Accounting for stock options has been one of the most controversial topics in accounting during the last decade. The principal debate is whether compensation expense should be recognized for stock options and, if so, the periods over which it should be allocated, and the value of options granted.
Companies must choose between two very different methods of accounting for options-based compensation.
APB 25
Before 1995, the provisions of Accounting Principles Board (APB) Opinion 25, issued in 1972, determined accounting for stock options. APB Opinion 25 measured stock options using the intrinsic value method, whereby compensation expense was determined as the excess of the stock price at the measurement date (generally, the grant date) over the option exercise price. Because most stock options had exercise prices at least equal to current market prices, no compensation expense was recognized. This approach ignored any likelihood that the stock price would exceed the exercise price in the future.
FAS 123
In June 1993, FASB attempted to recognize the reality of stock-option value by issuing proposed FAS 123, which required measuring the option value based upon the many factors that reflect its underlying value.
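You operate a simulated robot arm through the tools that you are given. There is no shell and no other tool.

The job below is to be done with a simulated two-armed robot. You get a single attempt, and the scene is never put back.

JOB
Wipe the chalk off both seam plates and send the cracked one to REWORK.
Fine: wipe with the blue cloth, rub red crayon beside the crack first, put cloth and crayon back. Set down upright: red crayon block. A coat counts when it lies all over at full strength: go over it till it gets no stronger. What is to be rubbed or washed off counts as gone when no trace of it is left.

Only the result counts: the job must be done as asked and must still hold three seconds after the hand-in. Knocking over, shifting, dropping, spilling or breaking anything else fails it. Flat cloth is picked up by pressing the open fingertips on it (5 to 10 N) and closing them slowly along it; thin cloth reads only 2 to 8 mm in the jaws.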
Therefore, total compensation expense was to be based upon the fair value of the options expected to vest on the grant date. No adjustments would be made after the grant date in response to subsequent changes in the stock price. Fair value was to be estimated using Black-Scholes or binomial option-pricing models.
In 1995, FASB decided to encourage, rather than require, recognition of compensation cost based upon the fair value method and to require expanded disclosures. In other words, FAS 123 requires companies that continued to follow APB 25 and did not include stock-option expenses in the income statement to disclose in the notes to financial statements what such expenses would have been.
The FASB issued FAS 123(R), Share-Based Payment, in December 2004 which requires expensing of employee stock options at the beginning of their next fiscal year after June 15, 2005.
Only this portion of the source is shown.